■ **What is being asked**
How does the excerpted passage go on? Write the next part.

## START Excerpted passage

In Resituating Writing: Constructing and Administering Writing Programs, editors Joseph Janangelo and Kristine Hansen collect arguments that claim, from multiple angles, that the administrative work of WPAs is an expression of disciplinarity. GenAdmin follows this argument in new directions, largely because we represent a generation of administrators who became administrators in this climate of professionalization, who chose writing program administration as a career pre-tenure, or who became interested in writing program administration as an intellectual pursuit. In other words, our WPA disciplinary identification is strong, though our discipline still contends with those who see administration as purely managerial and entrepreneurial. Texts such as Stuart C. Brown and Theresa Enos’s The Writing Program Administrator’s Resource and Irene Ward and William J. Carpenter’s The Allyn and Bacon Sourcebook for Writing Program Administrators mark the disciplinary terrain Janangelo and Hansen’s collection explores, establishing guideposts that offer handy resources for practicing WPAs, particularly new WPAs seeking knowledge from authorities in the field to help them solve problems and gain background knowledge in the diverse disciplinary terrain. Additionally, Brown and Enos’s collection extends the conversation of WPA disciplinarity by emphasizing the importance of WPAs adopting a reflective stance towards writing program administration, something the five of us have thoroughly embraced as an important methodology for making sense of our WPA experiences (as teachers, scholars, activists, and researchers). Each of these texts argues, in different ways, that writing program administration is its own discipline, one marked by thoughtful planning, problem solving, communication, and reflection.

Shirley K Rose and Irwin Weiser’s The Writing Program Administrator as Theorist extends the recognition of writing program administration as scholarly to “develop our professional understanding of the role of theory in writing program administration” (1). “Raised” as we were studying rhetorical and literary theory, this discussion of how WPAs develop and use theory and theorizing is an inherent part of our educational history and positioning, for it confirms our understanding that writing program administration is not just something that we do; rather, it is something we think about, write about, and live. Discord and Direction: The Postmodern Writing Program Administrator, edited by Carolyn Handa and Sharon James McGee, focuses on postmodern theory and how it impacts writing program administration, particularly given the claim that composition studies “sides itself more with modernism” while postmodernism “aptly characterizes the world in which WPAs must function every day” (2). Their collection considers how postmodern actions, like challenging hierarchies or resisting master narratives (Handa and McGee 2), play out in the context of writing program administration to determine how WPAs and their programs can move from discord to direction. McGee and Handa’s position is a thread that informs our entire collection, for in arguing that WPA work, and GenAdmin in particular, is a becoming, we negotiate the theoretical tensions between what we want for our programs and the environment in which our programs exist.

## END Excerpted passage
## START Provided material

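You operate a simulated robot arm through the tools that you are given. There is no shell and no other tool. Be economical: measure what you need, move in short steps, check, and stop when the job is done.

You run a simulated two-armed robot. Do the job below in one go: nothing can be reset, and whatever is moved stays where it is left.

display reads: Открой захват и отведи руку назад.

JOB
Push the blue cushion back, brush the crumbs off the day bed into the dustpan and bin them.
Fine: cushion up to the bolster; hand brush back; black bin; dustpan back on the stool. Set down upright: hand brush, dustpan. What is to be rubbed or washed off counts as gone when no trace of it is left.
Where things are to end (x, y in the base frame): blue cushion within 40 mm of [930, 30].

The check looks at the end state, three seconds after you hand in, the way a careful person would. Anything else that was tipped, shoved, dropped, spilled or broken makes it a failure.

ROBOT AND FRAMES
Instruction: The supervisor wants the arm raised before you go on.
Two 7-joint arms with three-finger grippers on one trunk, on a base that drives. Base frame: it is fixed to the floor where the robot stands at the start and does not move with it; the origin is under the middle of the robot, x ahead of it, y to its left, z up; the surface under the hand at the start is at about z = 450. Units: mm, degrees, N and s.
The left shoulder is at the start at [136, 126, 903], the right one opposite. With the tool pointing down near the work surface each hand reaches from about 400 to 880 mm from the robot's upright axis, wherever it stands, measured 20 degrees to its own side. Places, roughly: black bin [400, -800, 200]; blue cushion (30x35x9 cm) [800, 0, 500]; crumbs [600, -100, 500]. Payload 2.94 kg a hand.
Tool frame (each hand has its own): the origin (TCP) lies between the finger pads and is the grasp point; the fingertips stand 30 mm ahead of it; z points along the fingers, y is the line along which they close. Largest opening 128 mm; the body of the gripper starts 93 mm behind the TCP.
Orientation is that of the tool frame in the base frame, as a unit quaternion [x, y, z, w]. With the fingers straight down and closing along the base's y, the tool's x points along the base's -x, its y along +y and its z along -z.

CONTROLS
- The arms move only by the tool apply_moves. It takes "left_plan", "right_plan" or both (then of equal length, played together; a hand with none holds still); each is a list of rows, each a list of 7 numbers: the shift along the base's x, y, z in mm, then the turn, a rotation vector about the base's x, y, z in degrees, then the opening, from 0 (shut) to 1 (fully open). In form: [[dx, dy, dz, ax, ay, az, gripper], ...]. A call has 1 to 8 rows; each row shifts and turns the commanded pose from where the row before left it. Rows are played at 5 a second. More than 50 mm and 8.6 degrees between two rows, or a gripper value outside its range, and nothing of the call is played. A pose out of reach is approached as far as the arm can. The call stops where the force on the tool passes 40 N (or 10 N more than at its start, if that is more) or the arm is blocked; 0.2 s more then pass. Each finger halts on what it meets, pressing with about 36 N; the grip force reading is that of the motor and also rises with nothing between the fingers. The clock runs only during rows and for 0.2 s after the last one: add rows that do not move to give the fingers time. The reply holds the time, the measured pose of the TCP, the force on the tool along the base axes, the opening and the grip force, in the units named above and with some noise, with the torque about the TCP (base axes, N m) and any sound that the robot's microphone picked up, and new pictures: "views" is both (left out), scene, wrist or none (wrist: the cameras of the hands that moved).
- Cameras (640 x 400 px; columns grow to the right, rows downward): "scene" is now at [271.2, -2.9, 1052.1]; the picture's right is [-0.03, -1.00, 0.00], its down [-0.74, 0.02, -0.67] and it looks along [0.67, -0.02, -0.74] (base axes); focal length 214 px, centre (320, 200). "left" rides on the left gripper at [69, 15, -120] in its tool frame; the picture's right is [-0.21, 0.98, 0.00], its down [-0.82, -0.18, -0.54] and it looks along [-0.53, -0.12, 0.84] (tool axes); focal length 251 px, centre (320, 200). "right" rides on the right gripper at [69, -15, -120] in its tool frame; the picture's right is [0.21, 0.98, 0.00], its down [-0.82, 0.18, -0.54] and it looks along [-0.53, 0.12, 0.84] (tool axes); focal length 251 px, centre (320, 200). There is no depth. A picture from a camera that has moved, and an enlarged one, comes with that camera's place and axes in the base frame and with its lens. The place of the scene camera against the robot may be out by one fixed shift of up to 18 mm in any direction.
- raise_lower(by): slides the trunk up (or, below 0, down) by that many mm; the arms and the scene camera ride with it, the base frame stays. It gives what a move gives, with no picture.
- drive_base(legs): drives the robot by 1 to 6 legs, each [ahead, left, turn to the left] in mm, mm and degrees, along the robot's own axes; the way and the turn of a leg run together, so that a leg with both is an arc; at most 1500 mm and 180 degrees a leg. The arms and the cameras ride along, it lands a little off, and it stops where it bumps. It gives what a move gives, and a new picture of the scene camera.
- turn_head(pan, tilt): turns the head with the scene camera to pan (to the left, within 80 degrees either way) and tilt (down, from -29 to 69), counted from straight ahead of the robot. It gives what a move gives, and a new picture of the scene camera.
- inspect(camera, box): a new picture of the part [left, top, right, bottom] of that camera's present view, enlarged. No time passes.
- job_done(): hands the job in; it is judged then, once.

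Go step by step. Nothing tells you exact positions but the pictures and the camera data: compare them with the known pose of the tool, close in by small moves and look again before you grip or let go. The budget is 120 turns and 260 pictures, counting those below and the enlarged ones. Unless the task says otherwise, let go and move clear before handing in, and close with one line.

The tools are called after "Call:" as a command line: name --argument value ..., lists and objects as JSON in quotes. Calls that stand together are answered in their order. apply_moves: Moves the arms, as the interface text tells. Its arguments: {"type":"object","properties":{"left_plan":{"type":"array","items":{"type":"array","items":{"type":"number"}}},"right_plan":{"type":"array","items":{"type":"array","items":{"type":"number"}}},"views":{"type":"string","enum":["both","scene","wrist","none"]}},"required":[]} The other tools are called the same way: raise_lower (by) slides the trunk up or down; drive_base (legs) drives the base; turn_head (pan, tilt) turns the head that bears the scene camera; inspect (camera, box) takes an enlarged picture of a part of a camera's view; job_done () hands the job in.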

## END Provided material

■ **Result for this exercise**
Current WPA research adds to this rich body of work that has established writing program administration as a theory-based discipline in its own right by exploring the ways that WPAs enact their identities, problematize their work and role as administrators, and chart new paths toward pragmatic, ethical program leadership. In The Activist WPA: Changing Stories about Writing and Writers, Linda Adler-Kassner identifies the need for WPAs to link ideas with strategies to reframe the predominantly negative stories about writing and writing instruction that circulate publicly, drawing largely on principles and practices related to grassroots organizing. Moreover, Adler-Kassner cites tikkun olam, a Jewish practice of “healing and restoring the world,” and prophetic pragmatism as motives and means that guide her activism as a WPA (169). Like Adler-Kassner, studying identities and ethics motivates and grounds our own work, although we focus more closely on academic WPA communities because we also see a need for activism and reform within these contexts. We value Adler-Kassner’s call to shift frames, a move we also make, though our focus is more often on changing the stories WPAs tell about themselves.

A reading of the essays in Theresa Enos and Shane Borrowman’s The Promise and Perils of Writing Program Administration causes us to reconsider the belief that writing program administration is a discipline built on solid ground. This collection offers survey data about WPAs and their living/working conditions and situates WPAs as caught between tensions related to a disrespect of our disciplinarity and jobs that entail large responsibilities but little authority, largely because of the number of untenured WPAs. An important argument Skeffington, Borrowman, and Enos make is that writing program administrators need to extend their understanding of the legitimacy of writing program administration beyond their sphere or work: “we have convinced ourselves that writing program administration is legitimate, important, and theoretical work. We now need to convince faculty members in our departments, colleges, and across campus” (“Living” 19). The tensions that WPAs negotiate, they argue, are often the source of much peril, but also create the possibility for much promise. Debra Frank Dew and Alice Horning’s recent collection, Untenured Faculty as Writing Program Administrators: Institutional Practices and Politics, more fully explores the ethics and politics of jWPA positions, a discussion close to our hearts and minds as we all hold or have held WPA positions as graduate students and as pre-tenure faculty. This collection begins to re-landscape writing program administration in significant ways, and our work responds to their concerns, for we go further to disrupt accepted WPA narratives and frameworks that claim that jWPAs should not ever take on WPA jobs, a stance that the five of us find to be practically untenable and philosophically limiting given the many complications related to job choice.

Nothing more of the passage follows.